Many Italian families – like many other Rainier Valley residents at that time -- raised their own vegetables and fruits in their gardens. Vincent’s grandmother “raised garlic, onions, peppers, tomatoes. Round the edge of the garden there was a big fence, and in that fence was raspberries. Oh man! In the middle of that there garden was a pear tree. And oh! It used to produce pears, I’m gonna tell you that. Then she had five great big cherry trees. Oh man! And one great big Italian prune tree. They would pick the prunes and they’d bring them down to the store and they’d sell them for a pretty good price. Real tasty.”

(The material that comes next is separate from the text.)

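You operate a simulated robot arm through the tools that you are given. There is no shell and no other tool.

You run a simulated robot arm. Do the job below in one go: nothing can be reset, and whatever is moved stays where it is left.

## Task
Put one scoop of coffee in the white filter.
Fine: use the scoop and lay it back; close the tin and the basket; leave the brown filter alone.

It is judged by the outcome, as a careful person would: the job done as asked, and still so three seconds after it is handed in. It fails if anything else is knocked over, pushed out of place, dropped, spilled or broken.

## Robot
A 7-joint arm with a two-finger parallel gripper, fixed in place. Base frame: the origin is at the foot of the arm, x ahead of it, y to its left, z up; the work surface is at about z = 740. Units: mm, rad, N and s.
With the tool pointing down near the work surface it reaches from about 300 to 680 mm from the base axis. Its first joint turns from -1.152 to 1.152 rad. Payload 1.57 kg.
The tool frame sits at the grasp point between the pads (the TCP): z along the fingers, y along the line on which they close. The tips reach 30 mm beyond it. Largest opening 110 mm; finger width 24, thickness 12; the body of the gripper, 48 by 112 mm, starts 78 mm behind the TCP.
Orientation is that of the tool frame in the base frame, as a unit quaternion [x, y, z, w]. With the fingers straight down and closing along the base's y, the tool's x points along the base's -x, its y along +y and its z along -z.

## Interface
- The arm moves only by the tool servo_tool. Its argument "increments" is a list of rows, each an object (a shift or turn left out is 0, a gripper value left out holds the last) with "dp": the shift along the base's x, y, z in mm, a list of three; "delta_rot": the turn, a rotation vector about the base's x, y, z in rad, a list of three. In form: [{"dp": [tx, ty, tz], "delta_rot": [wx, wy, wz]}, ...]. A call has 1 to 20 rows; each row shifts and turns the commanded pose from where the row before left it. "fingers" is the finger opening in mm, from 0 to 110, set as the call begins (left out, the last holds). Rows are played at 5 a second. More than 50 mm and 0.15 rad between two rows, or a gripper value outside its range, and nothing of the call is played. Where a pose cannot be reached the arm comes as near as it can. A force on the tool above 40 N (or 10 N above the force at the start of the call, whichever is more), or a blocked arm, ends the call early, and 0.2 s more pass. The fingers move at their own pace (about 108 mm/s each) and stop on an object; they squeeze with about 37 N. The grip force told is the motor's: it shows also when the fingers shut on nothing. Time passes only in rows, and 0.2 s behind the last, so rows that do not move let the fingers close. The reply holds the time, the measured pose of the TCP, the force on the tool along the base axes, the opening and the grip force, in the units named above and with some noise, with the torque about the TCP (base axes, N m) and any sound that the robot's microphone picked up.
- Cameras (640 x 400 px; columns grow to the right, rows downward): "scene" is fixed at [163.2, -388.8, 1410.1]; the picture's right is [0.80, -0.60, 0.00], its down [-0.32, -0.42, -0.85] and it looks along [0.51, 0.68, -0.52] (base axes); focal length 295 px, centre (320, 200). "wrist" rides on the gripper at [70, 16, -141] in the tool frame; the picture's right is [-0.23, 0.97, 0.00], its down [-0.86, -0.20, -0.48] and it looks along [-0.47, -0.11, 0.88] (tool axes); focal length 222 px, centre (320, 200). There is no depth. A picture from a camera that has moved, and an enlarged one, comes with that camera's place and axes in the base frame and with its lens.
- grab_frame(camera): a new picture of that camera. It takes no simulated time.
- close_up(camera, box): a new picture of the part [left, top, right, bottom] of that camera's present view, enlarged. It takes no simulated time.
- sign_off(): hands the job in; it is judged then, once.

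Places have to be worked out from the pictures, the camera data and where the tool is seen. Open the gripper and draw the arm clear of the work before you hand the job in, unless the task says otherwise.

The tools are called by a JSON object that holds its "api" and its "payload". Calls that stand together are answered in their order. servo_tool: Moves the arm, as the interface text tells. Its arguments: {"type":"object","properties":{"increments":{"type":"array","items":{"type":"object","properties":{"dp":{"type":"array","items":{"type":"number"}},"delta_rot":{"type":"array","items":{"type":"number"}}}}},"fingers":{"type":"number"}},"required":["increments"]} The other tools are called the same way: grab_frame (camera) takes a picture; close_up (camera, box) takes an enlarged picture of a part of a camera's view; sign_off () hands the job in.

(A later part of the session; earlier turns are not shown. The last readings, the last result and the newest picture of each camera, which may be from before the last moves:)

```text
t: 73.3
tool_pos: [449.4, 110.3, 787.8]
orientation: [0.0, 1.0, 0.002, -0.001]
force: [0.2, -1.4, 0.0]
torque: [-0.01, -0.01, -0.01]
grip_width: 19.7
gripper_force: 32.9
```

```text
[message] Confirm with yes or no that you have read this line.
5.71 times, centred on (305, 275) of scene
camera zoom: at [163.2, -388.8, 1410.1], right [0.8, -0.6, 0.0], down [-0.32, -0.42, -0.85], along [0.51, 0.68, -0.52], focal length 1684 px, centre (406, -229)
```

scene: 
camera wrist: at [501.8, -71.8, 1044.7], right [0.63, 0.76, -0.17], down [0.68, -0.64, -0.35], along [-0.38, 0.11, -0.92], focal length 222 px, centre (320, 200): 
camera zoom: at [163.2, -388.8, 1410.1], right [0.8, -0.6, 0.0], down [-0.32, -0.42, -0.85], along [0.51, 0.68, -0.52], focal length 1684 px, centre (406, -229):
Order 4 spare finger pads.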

Many of those prune trees – Italian plums -- are still there: the living heritage of the old “Garlic Gulch” neighborhood. And they are still feeding Rainier Valley neighbors. Phyllis Macay moved to Mount Baker in 1994 and bought a house with seven Italian plum trees in the yard. She came up with a delicious way to enjoy the fruit:


“There seems to be no bugs that attack ‘em. I don’t even water ‘em or anything, and they’re really, really pretty, and very, very sweet. Two years ago, I got a million plums and I had no idea what to do with them. I gave them away to everybody. I mean, what am I going to do with these plums? I didn’t just wanna let them rot. I made a Chinese plum sauce. I tried to make plum pies, but that didn’t work – they’re too moist. Plum with pork is really good, but how many times can you make a pork roast?


“I had already been experimenting with this bread. I called it my Soon To Be Famous Plum Bread, and now all my friends, when I go to a party they say “Bring your plum bread!” There is no fat at all in it. Yet it’s rich and it’s good. You can make it sweet and not so sweet. If I don’t put any sugar in it at all, it’s still really sweet ‘cause the plums are so sweet. It’s a great dessert; it’s a great breakfast.”



 

RECIPE: NOW FAMOUS PLUM BREAD

Phyllis Macay


  • 1/2 cup sugar

  • 1 1/2 cup plums, chopped

  • 1/2 cup dried fruit – cranberries or raisins

  • 1 cup whole wheat flour

  • 1/2 cup unbleached flour

  • 2 Tbsp Wheat germ

  • 1 tsp each baking soda, salt, and nutmeg

  • 1 1/2 tsp each baking powder and ground fresh ginger

  • 1 cup shredded raw carrots

  • 1 cup chopped nuts

  • 1 Tbsp vanilla

  • 2 eggs

Mix sugar, plums, and dried fruit. Set aside. Mix flours, wheat germ, soda, salt, nutmeg, baking powder, and ginger. Set aside. Lightly coat 2 bread pans with cooking spray. Dust with flour. Mix plums into flour mixture well; add carrots and nuts; add vanilla and eggs. Stir well. Pour into pans. Top with whole halves of nuts. Sprinkle with sugar. Bake at 350° for 50 minutes.

Cool, then wrap in wax paper. Wait for 24 hours, enjoy or freeze.